I have a giant mess to deal with. Where's the freakin' 409?
Rama-lama-ding-dong!
You really are a goober. Keeps me very entertained.
Wow. Sounds like you had a sucky vacation in Miseryland. You seem to be too far in your head...
Maybe your next vacation a should be spent spending time with people or doing things that are life-affirming and make you happy. Hmm -you could use that in your everyday life too, it seems.
Aaaah, Mister Grunt, the temptation to respond to some of that as sexual innuendo is hard to resist. Does that mean you are a pervert, or that I am?
As to the other, we've discussed enough you know my views, come on monkey boy, let's jitterbug!
I understand giving up on the fairy tales.
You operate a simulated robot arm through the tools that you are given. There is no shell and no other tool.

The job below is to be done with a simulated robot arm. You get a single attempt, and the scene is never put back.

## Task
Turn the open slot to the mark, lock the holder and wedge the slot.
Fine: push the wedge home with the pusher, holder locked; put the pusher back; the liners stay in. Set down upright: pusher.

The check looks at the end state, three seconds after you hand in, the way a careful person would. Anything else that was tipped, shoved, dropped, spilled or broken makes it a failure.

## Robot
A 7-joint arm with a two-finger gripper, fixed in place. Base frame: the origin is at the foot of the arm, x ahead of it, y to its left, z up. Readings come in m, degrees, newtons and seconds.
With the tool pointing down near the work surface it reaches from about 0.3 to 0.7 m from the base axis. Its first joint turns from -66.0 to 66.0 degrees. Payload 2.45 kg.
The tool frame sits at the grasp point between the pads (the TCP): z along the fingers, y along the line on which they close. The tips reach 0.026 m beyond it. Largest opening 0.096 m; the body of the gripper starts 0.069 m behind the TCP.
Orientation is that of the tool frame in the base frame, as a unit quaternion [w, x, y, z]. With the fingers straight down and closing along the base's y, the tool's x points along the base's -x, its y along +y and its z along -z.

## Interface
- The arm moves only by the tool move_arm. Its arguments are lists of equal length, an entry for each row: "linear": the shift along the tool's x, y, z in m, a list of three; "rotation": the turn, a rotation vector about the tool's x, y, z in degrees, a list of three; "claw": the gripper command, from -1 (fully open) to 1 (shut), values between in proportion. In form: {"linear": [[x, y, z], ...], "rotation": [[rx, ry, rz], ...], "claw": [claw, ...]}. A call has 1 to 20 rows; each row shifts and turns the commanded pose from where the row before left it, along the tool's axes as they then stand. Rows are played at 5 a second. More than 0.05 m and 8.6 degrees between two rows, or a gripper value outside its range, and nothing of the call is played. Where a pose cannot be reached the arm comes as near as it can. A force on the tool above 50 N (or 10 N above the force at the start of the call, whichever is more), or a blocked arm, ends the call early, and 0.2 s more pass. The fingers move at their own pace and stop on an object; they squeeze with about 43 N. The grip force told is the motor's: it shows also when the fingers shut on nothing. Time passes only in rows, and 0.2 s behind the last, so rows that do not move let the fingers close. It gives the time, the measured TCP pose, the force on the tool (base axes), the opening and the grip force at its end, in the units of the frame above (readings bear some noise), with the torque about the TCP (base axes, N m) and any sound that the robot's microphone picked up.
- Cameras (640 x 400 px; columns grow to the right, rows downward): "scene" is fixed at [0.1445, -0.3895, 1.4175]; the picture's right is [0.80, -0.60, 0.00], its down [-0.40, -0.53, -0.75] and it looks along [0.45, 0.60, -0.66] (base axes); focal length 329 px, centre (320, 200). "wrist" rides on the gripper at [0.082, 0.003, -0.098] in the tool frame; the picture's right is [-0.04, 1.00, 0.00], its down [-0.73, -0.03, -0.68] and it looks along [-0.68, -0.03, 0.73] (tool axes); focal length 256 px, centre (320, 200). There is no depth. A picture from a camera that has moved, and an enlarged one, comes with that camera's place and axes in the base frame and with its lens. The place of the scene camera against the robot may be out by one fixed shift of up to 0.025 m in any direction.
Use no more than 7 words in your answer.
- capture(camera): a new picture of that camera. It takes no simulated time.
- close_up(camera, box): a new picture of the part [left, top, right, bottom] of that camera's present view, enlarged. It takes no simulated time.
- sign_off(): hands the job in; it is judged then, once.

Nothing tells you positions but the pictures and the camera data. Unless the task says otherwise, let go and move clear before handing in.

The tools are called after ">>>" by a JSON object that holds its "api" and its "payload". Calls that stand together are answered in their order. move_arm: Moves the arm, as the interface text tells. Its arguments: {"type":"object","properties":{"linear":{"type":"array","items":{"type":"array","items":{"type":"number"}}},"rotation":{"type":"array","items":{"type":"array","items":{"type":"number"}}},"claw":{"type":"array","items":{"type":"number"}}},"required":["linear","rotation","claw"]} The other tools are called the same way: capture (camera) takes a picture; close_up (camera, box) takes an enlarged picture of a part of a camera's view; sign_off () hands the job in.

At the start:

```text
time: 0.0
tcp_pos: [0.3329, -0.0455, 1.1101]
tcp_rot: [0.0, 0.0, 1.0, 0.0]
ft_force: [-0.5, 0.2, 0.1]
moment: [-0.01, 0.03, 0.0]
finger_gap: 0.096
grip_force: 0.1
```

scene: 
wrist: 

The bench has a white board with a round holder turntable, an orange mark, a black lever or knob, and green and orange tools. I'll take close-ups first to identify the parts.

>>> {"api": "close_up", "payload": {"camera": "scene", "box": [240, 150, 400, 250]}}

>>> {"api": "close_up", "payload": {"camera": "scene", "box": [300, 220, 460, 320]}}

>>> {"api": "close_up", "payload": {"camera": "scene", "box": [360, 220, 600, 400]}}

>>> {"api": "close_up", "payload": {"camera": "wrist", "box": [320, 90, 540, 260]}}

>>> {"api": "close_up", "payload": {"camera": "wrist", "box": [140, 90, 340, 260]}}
I also have let go of my belief in karma.
You're a deep thinker. I wish I pontificated as much as you do. Keep on rockin'. Mick says hi.
Grunt my friend, your blog is 90% read by women. You get the solitude you want to get. If I am wrong, there is every chance the chick you want is just nuts. Or a player. Women do that too, y'know.
sometimes when you try to unpack what is up there, you find yourself more lost than before. so try not to unpack so much and just let it happen. ;)
grr, I hate when that happens. (the lost post thing)
I see you have a new friend interested in taking money out of your pockets.
anonymous sucks arse!
wow thats pretty harsh. I promise no bullshite from me..not sure if you are referring to anybody on here or not...but nontheless no bullshite from me
If we never had expectations we would never be disappointed.
I bet that wasn't helpful.
I know a place where you can make $900.
Anyway, there are some shitty people out there that are fucked up. That's their problem.
You go at life with an open heart, which makes you a good person. If someone you attempt to connect with can't deal with that, it doesn't mean you are the broken one.
As hard as it may be, you must keep going. We are not meant to be with everyone we meet. Can you imagine how tired your wee wee would get? Sheesh, you think you're a basketball player or sumpin'?